++++ Data excerpt ++++

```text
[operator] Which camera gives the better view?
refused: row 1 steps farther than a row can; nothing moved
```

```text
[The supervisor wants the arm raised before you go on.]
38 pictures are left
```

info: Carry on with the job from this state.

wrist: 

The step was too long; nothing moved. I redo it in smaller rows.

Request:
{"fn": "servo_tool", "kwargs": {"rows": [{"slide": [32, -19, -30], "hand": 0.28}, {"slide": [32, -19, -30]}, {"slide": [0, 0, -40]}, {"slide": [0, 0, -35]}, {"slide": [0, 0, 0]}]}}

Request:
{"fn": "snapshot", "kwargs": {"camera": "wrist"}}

++++

Challenge -
Retype the data exactly as given. Use JSON: a list with one string for each line that is not empty.

Reply to the task -
[
  "```text",
  "[operator] Which camera gives the better view?",
  "refused: row 1 steps farther than a row can; nothing moved",
  "```",
  "```text",
  "[The supervisor wants the arm raised before you go on.]",
  "38 pictures are left",
  "```",
  "info: Carry on with the job from this state.",
  "wrist: ",
  "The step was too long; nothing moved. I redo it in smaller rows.",
  "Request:",
  "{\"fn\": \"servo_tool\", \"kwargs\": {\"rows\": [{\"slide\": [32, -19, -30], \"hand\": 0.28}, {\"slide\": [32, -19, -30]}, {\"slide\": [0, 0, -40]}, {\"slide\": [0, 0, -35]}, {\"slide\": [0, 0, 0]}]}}",
  "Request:",
  "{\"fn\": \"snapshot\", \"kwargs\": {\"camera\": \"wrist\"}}"
]